Log files can be used to automatically create a baseline of ‘normal’ behaviour. This can then be compared with current behaviour and anomalies identified. A simplistic approach is to calculate an average of calls to a web server historically and then compare with the number of current calls. The chart, below, shows this for one server: the blue line is the average number of calls per minute of the day from days 1 to  17; the red line is the number of calls received each minute on day 18

IISperformance

Social Network Detection

All very interesting but can IIS logs help build a picture of Social Networks? Well I’m not sure as I’ve not tried but it lets you see who used what and when, well certainly for internal apps.
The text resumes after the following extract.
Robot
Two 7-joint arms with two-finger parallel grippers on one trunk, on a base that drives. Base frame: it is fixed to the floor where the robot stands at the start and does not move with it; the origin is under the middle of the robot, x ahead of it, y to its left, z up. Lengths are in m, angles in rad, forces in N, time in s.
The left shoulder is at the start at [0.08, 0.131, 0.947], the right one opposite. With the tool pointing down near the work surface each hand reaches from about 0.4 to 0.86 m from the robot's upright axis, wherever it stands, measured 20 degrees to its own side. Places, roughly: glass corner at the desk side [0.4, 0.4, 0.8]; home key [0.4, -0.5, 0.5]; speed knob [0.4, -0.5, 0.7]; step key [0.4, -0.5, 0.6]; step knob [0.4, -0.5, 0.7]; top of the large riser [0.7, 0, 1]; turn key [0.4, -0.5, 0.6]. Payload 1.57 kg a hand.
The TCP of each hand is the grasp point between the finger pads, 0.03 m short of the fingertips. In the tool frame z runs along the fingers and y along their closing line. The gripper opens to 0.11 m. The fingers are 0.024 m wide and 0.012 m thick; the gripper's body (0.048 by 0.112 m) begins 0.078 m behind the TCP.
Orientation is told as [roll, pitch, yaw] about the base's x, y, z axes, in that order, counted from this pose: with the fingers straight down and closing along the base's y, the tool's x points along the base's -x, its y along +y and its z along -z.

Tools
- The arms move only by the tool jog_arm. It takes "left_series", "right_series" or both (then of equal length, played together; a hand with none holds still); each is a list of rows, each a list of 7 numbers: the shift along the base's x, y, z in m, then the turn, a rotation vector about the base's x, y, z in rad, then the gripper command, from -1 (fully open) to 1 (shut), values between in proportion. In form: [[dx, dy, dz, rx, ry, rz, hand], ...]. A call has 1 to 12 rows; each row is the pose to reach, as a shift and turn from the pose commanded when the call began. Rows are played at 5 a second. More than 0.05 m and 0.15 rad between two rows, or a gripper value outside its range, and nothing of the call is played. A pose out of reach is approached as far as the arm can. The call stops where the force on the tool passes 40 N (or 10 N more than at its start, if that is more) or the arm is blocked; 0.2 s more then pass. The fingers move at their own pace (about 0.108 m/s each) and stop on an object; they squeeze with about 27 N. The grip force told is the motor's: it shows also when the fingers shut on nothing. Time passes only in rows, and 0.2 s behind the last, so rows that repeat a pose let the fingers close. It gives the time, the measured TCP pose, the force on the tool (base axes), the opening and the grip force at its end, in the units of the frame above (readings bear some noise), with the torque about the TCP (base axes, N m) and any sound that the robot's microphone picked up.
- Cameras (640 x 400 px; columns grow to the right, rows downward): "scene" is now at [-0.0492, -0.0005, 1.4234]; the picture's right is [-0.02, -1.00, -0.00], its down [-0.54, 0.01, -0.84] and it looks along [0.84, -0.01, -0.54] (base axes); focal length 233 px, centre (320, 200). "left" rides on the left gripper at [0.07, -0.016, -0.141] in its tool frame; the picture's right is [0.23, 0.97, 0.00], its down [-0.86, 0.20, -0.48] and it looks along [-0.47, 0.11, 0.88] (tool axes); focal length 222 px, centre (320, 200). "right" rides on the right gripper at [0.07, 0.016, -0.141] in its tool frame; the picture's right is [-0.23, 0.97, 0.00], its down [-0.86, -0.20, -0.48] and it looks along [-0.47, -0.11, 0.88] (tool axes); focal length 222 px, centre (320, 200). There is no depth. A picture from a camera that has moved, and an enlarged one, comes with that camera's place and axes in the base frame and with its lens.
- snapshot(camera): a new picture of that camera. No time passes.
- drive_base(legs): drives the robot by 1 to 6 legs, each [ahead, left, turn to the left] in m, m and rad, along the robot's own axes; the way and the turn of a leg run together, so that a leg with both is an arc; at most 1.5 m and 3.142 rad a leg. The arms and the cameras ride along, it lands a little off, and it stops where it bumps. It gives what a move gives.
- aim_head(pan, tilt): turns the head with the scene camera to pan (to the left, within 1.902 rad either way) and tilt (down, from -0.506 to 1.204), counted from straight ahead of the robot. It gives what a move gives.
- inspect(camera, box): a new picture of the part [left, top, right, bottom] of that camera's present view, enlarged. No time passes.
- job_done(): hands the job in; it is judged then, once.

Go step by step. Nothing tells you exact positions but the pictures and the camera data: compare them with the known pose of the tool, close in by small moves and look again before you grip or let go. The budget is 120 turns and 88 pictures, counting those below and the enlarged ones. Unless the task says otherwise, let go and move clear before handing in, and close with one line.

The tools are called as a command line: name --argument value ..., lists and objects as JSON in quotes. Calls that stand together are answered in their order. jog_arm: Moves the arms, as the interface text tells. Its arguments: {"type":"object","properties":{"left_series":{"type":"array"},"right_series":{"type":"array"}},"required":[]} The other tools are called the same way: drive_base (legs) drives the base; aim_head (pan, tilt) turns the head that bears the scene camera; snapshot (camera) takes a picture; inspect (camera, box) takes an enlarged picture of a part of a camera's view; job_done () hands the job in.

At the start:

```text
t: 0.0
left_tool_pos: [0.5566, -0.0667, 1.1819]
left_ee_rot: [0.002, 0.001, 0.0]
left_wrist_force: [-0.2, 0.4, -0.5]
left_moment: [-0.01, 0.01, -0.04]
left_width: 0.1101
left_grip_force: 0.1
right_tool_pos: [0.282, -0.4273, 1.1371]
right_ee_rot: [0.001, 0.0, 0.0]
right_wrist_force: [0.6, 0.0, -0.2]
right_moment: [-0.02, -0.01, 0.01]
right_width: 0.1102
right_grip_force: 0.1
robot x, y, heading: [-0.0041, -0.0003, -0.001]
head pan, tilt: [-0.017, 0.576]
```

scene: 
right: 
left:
People who use the same app around the same time or with similar usage patterns are probably doing a similar job so may know each other and, if they don’t, maybe they should.

Departmental Factions

communities

A colleague said to me today ‘oh that department has a number of factions’. Hmmm, did the data reflect this….I loaded data for just that department into Gephi (the data combined email, meetings, projects and hierarchy to deduce the social network). I ran Modularity and sure enough four partitions popped out. My colleague took a look at the names in each partition and said ‘yeah, looks about right’.